Algebraic assignments of truth values to experimental quantum propositions
Arkady Bolotin

TL;DR
This paper challenges the common view by proposing that quantum propositions are primarily truth-bearers, and demonstrates that algebraic properties of Hilbert spaces prevent dispersion-free truth assignments, leading to a probabilistic semantics.
Contribution
It introduces a novel perspective that quantum propositions are primary truth-bearers and shows algebraic constraints prevent dispersion-free valuations, supporting a probabilistic interpretation.
Findings
Dispersion-free truth assignments are impossible in finite-dimensional Hilbert spaces.
Algebraic properties of Hilbert spaces restrict total truth functions to quantum propositions.

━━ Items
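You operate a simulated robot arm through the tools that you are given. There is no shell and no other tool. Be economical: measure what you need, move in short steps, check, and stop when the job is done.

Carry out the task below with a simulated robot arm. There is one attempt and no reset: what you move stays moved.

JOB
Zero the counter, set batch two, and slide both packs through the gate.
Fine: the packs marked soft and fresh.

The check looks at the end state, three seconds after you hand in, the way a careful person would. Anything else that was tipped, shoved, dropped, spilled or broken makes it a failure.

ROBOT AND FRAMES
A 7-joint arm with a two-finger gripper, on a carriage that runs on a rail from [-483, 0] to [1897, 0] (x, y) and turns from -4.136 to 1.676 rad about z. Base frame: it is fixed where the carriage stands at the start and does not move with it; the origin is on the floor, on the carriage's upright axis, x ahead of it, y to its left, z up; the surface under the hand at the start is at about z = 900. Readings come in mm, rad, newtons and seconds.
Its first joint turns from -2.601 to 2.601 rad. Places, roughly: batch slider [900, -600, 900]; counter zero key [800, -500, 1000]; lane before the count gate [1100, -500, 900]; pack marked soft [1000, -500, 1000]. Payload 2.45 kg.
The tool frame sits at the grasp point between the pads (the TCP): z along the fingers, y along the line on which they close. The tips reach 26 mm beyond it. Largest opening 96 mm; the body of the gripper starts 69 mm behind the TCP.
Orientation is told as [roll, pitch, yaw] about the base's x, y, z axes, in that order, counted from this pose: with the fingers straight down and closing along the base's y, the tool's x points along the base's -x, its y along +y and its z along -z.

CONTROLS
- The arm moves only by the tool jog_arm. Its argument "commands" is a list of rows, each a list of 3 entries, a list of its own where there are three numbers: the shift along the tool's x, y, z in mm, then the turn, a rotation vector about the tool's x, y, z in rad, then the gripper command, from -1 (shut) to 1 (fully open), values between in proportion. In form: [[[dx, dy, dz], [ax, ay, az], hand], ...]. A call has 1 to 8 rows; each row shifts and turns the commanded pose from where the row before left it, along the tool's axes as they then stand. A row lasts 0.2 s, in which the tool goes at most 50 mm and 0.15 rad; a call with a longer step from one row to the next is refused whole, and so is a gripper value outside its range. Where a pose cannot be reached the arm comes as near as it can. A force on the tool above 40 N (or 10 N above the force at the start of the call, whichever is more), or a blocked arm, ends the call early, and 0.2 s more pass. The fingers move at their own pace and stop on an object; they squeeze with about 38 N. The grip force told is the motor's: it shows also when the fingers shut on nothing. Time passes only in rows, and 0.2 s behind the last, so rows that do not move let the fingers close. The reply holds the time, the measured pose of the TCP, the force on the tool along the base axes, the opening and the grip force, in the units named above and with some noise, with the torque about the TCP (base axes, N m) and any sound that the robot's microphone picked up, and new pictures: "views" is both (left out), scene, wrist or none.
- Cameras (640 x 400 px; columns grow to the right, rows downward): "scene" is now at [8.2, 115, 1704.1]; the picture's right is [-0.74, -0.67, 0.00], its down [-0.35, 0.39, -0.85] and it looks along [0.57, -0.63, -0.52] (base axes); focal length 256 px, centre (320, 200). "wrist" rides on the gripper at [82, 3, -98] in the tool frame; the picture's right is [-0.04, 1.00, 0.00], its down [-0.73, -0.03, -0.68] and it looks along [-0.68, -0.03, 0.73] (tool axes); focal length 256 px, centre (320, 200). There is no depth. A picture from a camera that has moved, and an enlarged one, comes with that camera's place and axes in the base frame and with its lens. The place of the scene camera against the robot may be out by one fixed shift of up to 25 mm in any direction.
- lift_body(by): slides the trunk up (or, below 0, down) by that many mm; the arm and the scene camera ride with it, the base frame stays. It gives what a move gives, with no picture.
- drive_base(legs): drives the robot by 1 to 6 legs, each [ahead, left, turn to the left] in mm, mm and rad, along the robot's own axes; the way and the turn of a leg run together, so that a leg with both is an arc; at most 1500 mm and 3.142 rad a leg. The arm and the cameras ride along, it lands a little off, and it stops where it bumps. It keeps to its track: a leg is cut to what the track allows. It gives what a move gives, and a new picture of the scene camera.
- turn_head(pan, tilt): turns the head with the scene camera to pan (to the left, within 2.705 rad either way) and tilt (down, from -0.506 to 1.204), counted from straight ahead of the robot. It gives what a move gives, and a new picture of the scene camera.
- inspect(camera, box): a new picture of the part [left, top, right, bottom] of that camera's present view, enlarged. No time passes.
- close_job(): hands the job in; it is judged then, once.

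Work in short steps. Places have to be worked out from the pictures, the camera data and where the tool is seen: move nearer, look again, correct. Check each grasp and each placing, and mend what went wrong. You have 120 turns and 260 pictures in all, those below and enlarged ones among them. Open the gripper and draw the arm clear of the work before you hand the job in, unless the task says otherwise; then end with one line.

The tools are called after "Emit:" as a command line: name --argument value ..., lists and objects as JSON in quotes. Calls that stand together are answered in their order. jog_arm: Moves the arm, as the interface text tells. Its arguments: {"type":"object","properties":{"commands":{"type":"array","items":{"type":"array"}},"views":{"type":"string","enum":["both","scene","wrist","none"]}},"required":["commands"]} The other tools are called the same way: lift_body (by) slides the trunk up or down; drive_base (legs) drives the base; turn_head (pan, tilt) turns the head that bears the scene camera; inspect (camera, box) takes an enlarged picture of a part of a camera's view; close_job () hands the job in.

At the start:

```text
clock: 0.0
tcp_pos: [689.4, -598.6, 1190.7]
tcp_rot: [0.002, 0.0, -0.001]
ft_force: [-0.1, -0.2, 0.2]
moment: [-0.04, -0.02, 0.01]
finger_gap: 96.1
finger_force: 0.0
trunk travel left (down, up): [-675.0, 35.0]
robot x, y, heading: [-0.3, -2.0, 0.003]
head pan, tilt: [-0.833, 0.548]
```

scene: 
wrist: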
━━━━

Probabilistic semantics naturally arise from the algebraic structure of quantum logic.
Abstract
Of what are experimental quantum propositions primary bearers? As it is widely accepted in the modern literature, rather than being bearers of truth and falsity, these entities are bearers of probability values. Consequently, their truth values can be regarded as no more than degenerate probabilities (i.e., ones that have only the values 0 and 1). The mathematical motivation for precedence of probabilistic semantics over propositional semantic for the logic of experimental quantum propositions is Gleason's theorem. It proves that the theory of probability measures on closed linear subspaces of a Hilbert space (which represent experimental quantum propositions) does not admit any probability measure having only the values 0 and 1. -- By contrast, in the present paper, it is proclaimed that experimental propositions about quantum systems are primary bearers of truth values. As this paper…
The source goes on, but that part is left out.